Drying and quality characteristics of tilapia fish fillets dried with hot air-microwave heating
The aim of this work was to study the effect of hot air-microwave heating on the drying and quality characteristics of fresh tilapia fish fillets. Experimental drying curves were obtained at three microwave powers (200, 400 and 600 W) after hot air drying at two air temperatures (40 and 50 °C) and a constant air velocity of 1.5 m/s. Some quality indicators such as shrinkage, rehydration and recovery properties were investigated. Results showed that an increase in microwave power resulted in a decrease in final moisture content when drying for the same period of time. The higher the hot air temperature, the higher the dehydration rate was. The shrinkage ratio and rehydration ratio increased as the microwave power and air temperature increased. However, the recovery ratio decreased as the microwave power and air temperature increased.
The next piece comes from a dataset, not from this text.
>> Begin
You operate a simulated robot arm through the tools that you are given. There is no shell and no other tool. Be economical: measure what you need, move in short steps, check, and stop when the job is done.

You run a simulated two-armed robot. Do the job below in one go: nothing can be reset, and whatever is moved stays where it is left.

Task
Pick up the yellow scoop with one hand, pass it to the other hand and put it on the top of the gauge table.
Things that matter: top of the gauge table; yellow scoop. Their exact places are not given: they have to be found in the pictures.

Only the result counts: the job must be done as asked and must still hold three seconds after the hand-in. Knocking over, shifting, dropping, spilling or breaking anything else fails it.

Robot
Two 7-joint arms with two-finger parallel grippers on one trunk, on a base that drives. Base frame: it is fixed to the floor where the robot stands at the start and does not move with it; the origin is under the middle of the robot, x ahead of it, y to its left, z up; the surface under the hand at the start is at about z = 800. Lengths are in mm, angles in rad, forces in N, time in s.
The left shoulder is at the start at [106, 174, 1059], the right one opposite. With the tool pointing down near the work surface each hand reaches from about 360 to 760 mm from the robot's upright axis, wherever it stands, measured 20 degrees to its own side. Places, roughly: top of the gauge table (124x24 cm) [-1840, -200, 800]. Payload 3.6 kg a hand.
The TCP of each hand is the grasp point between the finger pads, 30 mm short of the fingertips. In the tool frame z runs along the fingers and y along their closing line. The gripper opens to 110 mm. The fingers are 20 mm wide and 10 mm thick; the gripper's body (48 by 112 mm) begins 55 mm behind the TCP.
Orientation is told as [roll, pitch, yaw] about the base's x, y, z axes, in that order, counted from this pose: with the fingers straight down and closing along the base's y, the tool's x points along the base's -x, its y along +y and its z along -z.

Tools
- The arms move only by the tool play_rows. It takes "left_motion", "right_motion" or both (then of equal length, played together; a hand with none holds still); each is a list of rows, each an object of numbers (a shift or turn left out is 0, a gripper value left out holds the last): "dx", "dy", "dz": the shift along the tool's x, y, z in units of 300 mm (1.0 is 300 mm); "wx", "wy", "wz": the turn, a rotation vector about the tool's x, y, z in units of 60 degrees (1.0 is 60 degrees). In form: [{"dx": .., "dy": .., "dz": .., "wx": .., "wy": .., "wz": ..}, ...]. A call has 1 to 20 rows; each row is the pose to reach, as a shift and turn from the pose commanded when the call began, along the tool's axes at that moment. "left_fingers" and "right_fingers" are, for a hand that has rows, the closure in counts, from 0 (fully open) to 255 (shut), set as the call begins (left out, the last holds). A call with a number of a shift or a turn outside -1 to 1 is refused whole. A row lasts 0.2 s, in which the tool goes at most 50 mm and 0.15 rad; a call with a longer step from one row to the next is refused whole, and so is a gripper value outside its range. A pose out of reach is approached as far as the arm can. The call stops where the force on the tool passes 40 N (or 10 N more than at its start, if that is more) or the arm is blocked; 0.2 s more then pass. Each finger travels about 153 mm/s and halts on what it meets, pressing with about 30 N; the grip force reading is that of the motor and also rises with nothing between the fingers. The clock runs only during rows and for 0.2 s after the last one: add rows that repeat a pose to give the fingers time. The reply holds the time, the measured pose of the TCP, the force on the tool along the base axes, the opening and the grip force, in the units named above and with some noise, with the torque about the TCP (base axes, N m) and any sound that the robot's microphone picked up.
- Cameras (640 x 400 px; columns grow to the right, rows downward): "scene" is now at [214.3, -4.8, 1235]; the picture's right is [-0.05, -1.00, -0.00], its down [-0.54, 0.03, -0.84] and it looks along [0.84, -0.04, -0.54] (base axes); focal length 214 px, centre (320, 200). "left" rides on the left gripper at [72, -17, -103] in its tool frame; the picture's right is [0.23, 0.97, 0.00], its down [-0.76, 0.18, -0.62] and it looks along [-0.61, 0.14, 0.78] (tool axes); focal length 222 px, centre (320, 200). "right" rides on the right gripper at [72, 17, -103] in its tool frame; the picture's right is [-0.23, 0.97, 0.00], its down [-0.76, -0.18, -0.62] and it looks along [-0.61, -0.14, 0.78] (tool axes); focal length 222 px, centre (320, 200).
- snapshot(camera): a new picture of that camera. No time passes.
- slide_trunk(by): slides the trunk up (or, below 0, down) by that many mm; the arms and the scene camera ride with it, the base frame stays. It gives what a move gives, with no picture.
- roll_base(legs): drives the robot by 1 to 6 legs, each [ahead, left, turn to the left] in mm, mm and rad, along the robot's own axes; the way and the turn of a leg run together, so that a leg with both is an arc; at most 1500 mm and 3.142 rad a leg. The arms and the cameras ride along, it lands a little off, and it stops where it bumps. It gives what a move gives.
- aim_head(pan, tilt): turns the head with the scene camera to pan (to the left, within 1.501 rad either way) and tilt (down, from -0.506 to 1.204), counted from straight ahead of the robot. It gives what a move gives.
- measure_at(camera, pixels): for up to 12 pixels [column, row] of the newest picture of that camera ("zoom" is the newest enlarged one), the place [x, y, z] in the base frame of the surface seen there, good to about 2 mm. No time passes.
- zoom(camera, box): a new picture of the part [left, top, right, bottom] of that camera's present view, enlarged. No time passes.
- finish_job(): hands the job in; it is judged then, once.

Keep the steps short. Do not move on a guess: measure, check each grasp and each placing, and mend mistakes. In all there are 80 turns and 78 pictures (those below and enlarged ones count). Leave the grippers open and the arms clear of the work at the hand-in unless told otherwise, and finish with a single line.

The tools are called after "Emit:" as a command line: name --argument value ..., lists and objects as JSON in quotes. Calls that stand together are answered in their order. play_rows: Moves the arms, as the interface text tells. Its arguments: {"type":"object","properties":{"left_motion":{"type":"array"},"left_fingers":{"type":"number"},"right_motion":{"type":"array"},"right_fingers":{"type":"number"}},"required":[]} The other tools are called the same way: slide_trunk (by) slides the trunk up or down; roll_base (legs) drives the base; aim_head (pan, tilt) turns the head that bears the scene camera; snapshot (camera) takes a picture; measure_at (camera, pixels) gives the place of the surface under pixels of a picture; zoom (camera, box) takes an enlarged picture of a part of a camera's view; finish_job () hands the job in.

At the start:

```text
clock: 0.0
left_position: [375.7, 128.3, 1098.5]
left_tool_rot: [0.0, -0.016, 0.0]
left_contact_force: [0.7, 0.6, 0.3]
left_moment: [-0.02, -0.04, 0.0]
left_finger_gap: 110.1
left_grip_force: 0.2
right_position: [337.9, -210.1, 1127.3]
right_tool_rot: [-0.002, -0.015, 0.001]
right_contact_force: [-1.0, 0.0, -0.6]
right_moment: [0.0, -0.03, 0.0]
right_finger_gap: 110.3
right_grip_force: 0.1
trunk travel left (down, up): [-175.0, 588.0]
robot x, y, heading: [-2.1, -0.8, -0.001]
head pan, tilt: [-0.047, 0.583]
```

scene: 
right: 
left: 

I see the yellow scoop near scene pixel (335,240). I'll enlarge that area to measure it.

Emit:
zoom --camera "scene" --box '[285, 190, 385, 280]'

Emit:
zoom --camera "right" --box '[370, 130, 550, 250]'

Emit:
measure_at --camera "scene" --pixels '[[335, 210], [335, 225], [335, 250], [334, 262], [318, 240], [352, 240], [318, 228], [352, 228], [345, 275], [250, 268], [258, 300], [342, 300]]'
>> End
Lower hot air temperature and microwave power are beneficial to keep the quality of tilapia fillets.
Research highlights▶ Hot air-microwave drying decreased remarkably dehydration time of tilapia fish fillets. ▶ An increase in microwave power resulted in a decrease in moisture content of fish fillets. ▶ The moisture difference was obvious in starting point for the microwave drying. ▶ The shrinkage and rehydration ratio increased with increase of hot air temperature. ▶ The shrinkage and rehydration ratio increased with increase of hot air temperature.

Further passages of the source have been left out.